**Written tasks:**
1. Retype the section of the selected extract that opens with "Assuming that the" and closes with "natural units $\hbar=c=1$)".
2. Your answer continues the selected extract from its final sentence.

**Selected extract:**
Assuming that the nucleus is infinitely heavy and point-like
one obtains the following formula for the differential cross-section
(we use the natural units $\hbar=c=1$) 
\cite{LALI86}
\begin{eqnarray}
  \label{equ:cross1}
  d\sigma &=& \frac{8 \alpha^3 Z^2 m^2 }{\pi k^3 Q^4}
            \; E_+ \, E dE  \\
         &  & \left\{ 
            -\frac{\delta_+^2}{(1+\delta_+^2)^2}
            -\frac{\delta^2}{(1+\delta^2)^2}
            +\frac{k^2}{2E_+E} 
                  \frac{\delta_+^2+\delta^2}{(1+\delta_+^2)(1+\delta^2)}
            \right. \nonumber \\
         & & \;\;  + \left. \left( \frac{E_+}{E} 
                    +\frac{E}{E_+} \right)
             \frac{\delta_+ \delta \cos(\phi)}{(1+\delta_+^2)(1+\delta^2)}
            \right\} \, \delta_+ d\delta_+ \, \delta  d\delta \, d\phi 
            \nonumber
\end{eqnarray}
%
where m denotes the muon mass, $k=E_+ + E$ 
is the photon energy, 
$E_+,E$ the energies of the outgoing muons and
$\phi$ is the angle between the planes spanned by the photon and
the outgoing muons. 
We have $\delta_+=\theta_+ E_+ /m$, $\delta=\theta E /m $, where
$\theta_+, \theta $ are the scattering angles of the outgoing muons, and
the momentum transfer is given by
%
\begin{equation}
  \label{equ:cross2}
  Q^2/m^2 = \delta_+^2 + \delta^2 + 2 \delta_+ \delta \cos(\phi)
            + m^2 \left( 
             \frac{1+\delta_+^2}{2E_+}
           + \frac{1+\delta^2}{2E}
             \right)^2
\end{equation}
%
Typical scattering angles are given by $\theta \cong m/ E$,
i.e. $\delta \cong 1$.
Now we are interested in the case where one of the muons (say $\mu^-$)

**Source data:**
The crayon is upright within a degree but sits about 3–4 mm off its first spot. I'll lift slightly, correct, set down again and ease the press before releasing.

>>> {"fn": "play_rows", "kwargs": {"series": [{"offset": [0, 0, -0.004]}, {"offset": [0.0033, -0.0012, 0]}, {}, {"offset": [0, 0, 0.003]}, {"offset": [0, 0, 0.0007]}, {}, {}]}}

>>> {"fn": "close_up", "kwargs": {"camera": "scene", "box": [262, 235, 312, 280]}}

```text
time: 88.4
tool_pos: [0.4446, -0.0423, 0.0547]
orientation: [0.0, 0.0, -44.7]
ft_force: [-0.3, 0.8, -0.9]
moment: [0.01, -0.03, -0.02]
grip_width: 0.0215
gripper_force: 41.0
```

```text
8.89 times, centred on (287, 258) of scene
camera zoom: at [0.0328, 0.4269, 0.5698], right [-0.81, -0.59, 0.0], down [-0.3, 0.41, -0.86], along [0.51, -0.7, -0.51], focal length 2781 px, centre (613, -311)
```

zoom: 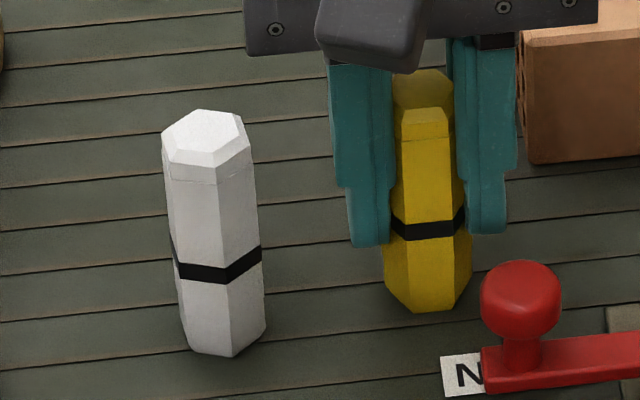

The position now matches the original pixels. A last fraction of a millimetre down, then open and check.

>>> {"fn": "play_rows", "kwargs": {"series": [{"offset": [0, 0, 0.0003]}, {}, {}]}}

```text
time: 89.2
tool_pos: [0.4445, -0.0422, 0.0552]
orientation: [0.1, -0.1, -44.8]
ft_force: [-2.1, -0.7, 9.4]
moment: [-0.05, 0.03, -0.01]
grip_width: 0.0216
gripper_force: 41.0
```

**Task answers:**
1.
Assuming that the nucleus is infinitely heavy and point-like
one obtains the following formula for the differential cross-section
(we use the natural units $\hbar=c=1$)

2.
scatters to large angles
and we integrate over the angles of the
other one $(\theta_+, \phi)$, i.e. we have
%
\begin{equation}
  \label{equ:cross3}
  \delta \gg 1
\end{equation}
%
In this integration, a large contribution will come from the region
where  $Q^2$ is as small as possible. This is the case for
%
\begin{equation}
  \label{equ:cross4}
  \delta_+ \cong \delta \qquad \mbox{and} \qquad \phi \cong \pi
\end{equation}
%
i.e. $\mu^+$ and $\mu^-$ scatter to opposite sides with about equal
transverse momentum. In this case eq.(\ref{equ:cross2}) leads to
%
\begin{equation}
  \label{equ:cross5}
  Q_{min}^2 \cong m^4 (1+\delta^2)^2 \left( 
        \frac{k}{2 E_+ E} \right)^2
\end{equation}
%
and one uses the Weizs\"acker-Williams approximation as it is elaborated
in \cite{TSAI74}.
%
\paragraph{}
In addition, there is another region of integration which can become
important,
%
\begin{equation}
  \label{equ:cross6}
  \delta \gg 1 \quad , \quad  0 \le \delta_+ \le \delta_{+,max} 
       \quad \mbox{and} \quad 0 \le \phi < 2\pi
\end{equation}
%
where the choice of $\delta_{+,max}$ is discussed below.
In this case the momentum transfer is given by
%
\begin{equation}
  \label{equ:cross7}
  Q_{mp}^2 \cong m^2 \delta^2 = (\theta E)^2
\end{equation}
%
which is generally much larger than $Q_{min}^2$. The paranthesis
in equ.(\ref{equ:cross1}) is simplified and one obtains for
the differential cross-section (integrated over the angles of the
$\mu^+$, $u \equiv \delta_+^2$, $u_{max} = \delta_{+,max}^2$)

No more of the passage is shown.